> [Exercise A] Write out the reading passage from "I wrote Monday" to "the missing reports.", both included.

> [Reading passage]
November 24, 2024

Where are the California E-Voting Reports?

I wrote Monday about the California Secretary of State’s partial release of report from the state’s e-voting study. Four subteams submitted reports to the Secretary, but as yet only the “red team” and accessibility teams’ reports have been released. The other two sets of reports, from the source code review and documentation review teams, are still being withheld.

The Secretary even held a public hearing on Monday about the study, without having released all of the reports. This has led to a certain amount of confusion, as many press reports and editorials (e.g. the Mercury News editorial) about the study seem to assume that the full evaluation results have been reported. The vendors and some county election officials have encouraged this misimpression – some have even criticized the study for failing to consider issues that are almost certainly addressed in the missing reports.

With the Secretary having until Friday to decide whether to decertify any e-voting systems for the February 2008 primary election, the obvious question arises: Why is the Secretary withholding the other reports?

Here’s the official explanation, from the Secretary’s site:

The document review teams and source code review teams submitted their reports on schedule. Their reports will be posted as soon as the Secretary of State ensures the reports do not inadvertently disclose security-sensitive information.

> [Exercise B] Extract the lines between the ones holding "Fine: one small" and "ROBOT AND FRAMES", inclusive, exactly as written and nothing more. Use JSON: a list with one string for each line that is not empty.

> [Given material]
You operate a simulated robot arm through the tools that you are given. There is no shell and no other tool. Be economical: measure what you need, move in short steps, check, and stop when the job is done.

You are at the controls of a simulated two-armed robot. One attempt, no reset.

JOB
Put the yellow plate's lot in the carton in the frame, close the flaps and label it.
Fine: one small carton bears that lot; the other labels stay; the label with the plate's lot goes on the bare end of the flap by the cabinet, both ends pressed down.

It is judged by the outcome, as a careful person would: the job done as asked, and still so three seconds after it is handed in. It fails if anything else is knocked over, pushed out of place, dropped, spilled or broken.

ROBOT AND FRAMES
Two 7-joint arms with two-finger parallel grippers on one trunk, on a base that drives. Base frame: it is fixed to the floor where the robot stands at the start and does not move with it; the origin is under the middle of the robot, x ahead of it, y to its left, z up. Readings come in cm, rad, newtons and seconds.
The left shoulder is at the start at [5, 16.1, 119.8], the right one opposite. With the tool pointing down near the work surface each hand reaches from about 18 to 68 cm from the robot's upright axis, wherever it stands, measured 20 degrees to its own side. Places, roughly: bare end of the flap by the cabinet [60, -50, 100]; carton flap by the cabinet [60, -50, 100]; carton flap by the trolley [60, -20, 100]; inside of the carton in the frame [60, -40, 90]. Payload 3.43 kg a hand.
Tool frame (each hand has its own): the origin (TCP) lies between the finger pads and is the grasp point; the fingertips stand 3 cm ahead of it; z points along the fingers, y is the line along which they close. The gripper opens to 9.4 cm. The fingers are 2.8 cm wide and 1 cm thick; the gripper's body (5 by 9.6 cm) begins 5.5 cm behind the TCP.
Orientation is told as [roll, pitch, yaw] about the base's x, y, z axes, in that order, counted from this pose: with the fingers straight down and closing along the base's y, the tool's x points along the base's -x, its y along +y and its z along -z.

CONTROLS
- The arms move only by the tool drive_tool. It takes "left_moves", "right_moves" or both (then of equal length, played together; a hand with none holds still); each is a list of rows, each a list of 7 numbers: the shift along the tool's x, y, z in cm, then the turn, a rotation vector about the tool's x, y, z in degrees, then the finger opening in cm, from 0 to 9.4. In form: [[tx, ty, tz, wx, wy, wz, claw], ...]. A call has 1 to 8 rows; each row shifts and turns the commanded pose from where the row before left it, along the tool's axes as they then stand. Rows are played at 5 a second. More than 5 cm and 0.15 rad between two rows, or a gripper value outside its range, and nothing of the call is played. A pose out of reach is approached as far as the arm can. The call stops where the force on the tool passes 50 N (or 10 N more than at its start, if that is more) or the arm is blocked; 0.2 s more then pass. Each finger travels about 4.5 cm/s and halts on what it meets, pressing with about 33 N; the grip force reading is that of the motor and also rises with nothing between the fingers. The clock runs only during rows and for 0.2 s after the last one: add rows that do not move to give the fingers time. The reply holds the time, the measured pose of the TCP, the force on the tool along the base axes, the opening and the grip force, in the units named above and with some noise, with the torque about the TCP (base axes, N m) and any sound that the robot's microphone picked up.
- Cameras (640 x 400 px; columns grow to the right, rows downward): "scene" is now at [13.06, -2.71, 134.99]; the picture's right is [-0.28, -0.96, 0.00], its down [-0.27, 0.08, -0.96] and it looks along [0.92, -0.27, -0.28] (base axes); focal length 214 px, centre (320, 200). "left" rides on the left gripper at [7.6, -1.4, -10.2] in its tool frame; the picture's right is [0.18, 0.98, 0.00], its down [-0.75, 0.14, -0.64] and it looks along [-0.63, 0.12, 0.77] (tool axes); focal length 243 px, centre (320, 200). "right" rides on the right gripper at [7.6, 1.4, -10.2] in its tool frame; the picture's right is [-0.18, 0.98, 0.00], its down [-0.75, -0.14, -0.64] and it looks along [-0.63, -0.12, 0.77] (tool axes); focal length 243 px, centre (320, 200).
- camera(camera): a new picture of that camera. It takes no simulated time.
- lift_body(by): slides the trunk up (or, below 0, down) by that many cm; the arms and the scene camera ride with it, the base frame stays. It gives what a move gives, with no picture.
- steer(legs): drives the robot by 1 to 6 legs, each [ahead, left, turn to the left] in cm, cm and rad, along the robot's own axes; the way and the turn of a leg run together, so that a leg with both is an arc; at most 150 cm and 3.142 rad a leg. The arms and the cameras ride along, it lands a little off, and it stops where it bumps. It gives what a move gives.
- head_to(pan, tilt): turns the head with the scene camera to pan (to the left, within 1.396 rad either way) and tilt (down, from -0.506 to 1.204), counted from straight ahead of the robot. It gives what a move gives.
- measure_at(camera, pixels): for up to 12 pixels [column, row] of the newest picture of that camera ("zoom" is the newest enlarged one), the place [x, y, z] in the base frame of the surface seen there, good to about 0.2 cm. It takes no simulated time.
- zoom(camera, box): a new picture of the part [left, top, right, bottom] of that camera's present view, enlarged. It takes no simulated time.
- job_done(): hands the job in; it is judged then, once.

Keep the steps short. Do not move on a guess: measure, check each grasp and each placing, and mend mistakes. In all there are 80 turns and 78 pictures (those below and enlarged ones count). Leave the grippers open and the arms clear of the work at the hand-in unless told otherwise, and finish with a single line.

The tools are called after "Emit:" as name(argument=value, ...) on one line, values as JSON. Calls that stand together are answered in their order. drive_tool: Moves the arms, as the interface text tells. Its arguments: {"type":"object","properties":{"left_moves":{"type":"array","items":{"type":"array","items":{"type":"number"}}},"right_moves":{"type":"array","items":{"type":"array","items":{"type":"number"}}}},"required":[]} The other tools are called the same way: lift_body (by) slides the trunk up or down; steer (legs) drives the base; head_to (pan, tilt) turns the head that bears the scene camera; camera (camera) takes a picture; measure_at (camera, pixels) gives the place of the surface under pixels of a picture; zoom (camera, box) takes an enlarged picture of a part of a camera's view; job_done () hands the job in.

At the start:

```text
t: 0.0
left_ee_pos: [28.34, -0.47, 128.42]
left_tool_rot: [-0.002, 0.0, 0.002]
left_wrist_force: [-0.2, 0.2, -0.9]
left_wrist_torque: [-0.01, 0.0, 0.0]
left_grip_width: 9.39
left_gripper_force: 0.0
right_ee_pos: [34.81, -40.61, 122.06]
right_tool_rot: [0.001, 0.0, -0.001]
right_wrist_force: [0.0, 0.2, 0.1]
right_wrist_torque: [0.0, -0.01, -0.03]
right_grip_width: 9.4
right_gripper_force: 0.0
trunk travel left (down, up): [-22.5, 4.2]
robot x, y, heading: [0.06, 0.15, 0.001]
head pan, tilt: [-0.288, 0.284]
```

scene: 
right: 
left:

> [Right answer A]
I wrote Monday about the California Secretary of State’s partial release of report from the state’s e-voting study. Four subteams submitted reports to the Secretary, but as yet only the “red team” and accessibility teams’ reports have been released. The other two sets of reports, from the source code review and documentation review teams, are still being withheld.

The Secretary even held a public hearing on Monday about the study, without having released all of the reports. This has led to a certain amount of confusion, as many press reports and editorials (e.g. the Mercury News editorial) about the study seem to assume that the full evaluation results have been reported. The vendors and some county election officials have encouraged this misimpression – some have even criticized the study for failing to consider issues that are almost certainly addressed in the missing reports.

> [Right answer B]
[
  "Fine: one small carton bears that lot; the other labels stay; the label with the plate's lot goes on the bare end of the flap by the cabinet, both ends pressed down.",
  "It is judged by the outcome, as a careful person would: the job done as asked, and still so three seconds after it is handed in. It fails if anything else is knocked over, pushed out of place, dropped, spilled or broken.",
  "ROBOT AND FRAMES"
]